Goal:
From the line containing "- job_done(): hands" through the last line of the material, copy every line exactly, both ends inclusive; do not copy pictures. The answer is a JSON array that holds each line as a string and skips blank lines.

** START OF Source material **

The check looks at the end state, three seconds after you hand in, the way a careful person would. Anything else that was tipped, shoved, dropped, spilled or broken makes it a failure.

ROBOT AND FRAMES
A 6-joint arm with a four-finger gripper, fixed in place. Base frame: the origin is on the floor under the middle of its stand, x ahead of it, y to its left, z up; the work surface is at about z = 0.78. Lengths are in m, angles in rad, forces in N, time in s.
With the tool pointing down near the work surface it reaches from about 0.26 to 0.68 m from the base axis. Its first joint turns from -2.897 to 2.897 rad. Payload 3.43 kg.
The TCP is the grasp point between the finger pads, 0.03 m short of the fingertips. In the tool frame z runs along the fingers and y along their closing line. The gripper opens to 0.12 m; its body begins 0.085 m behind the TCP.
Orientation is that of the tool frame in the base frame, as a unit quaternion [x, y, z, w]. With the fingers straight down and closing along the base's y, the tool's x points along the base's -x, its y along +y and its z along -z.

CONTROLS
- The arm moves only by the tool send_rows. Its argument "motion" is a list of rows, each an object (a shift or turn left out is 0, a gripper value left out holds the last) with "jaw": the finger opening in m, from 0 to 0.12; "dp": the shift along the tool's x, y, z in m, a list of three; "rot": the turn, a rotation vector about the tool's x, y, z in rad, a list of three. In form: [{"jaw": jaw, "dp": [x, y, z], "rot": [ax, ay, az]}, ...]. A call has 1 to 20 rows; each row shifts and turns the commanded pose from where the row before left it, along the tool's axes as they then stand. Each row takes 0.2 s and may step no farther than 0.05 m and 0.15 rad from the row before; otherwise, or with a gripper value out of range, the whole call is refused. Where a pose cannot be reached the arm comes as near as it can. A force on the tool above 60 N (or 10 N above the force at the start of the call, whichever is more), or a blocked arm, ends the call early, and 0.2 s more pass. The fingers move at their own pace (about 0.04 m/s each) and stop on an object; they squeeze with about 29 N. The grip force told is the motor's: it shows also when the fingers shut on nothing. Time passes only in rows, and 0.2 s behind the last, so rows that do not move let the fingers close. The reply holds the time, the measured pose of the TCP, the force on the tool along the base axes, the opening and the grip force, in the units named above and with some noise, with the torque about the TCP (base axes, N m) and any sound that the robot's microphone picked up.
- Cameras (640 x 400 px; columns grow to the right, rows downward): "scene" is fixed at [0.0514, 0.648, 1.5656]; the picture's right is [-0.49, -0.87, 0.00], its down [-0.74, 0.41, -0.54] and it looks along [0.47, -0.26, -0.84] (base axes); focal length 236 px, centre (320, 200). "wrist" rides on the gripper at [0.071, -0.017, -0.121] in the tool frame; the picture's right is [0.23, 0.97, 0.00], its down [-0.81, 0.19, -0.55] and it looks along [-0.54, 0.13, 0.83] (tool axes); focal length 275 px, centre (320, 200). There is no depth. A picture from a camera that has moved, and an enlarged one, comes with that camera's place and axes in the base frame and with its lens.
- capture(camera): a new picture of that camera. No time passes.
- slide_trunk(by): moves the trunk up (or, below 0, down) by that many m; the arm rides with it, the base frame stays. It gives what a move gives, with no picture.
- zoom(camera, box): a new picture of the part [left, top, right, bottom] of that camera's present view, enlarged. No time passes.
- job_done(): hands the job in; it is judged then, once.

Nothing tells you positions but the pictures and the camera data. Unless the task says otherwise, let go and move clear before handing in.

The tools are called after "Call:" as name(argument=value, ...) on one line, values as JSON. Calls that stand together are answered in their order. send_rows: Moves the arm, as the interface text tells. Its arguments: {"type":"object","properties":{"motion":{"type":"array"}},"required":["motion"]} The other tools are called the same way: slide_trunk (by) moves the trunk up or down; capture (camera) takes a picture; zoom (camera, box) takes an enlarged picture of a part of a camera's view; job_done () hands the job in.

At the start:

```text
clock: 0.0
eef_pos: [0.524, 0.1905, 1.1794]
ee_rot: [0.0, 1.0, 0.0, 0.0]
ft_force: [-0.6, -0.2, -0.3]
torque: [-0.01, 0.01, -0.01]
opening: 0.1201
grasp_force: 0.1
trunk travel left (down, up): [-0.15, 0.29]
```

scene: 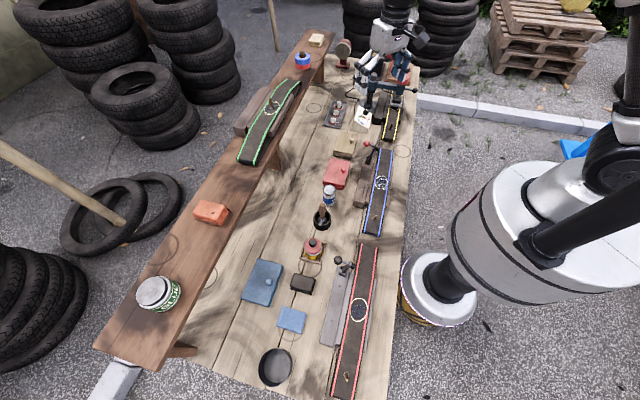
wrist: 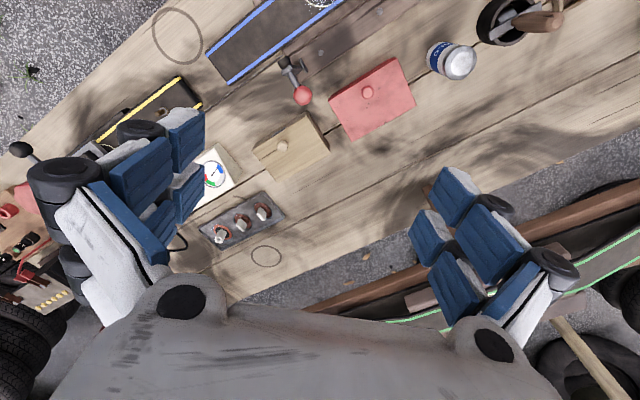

** END OF Source material **

Finished task:
[
  "- job_done(): hands the job in; it is judged then, once.",
  "Nothing tells you positions but the pictures and the camera data. Unless the task says otherwise, let go and move clear before handing in.",
  "The tools are called after \"Call:\" as name(argument=value, ...) on one line, values as JSON. Calls that stand together are answered in their order. send_rows: Moves the arm, as the interface text tells. Its arguments: {\"type\":\"object\",\"properties\":{\"motion\":{\"type\":\"array\"}},\"required\":[\"motion\"]} The other tools are called the same way: slide_trunk (by) moves the trunk up or down; capture (camera) takes a picture; zoom (camera, box) takes an enlarged picture of a part of a camera's view; job_done () hands the job in.",
  "At the start:",
  "```text",
  "clock: 0.0",
  "eef_pos: [0.524, 0.1905, 1.1794]",
  "ee_rot: [0.0, 1.0, 0.0, 0.0]",
  "ft_force: [-0.6, -0.2, -0.3]",
  "torque: [-0.01, 0.01, -0.01]",
  "opening: 0.1201",
  "grasp_force: 0.1",
  "trunk travel left (down, up): [-0.15, 0.29]",
  "```",
  "scene: ",
  "wrist: "
]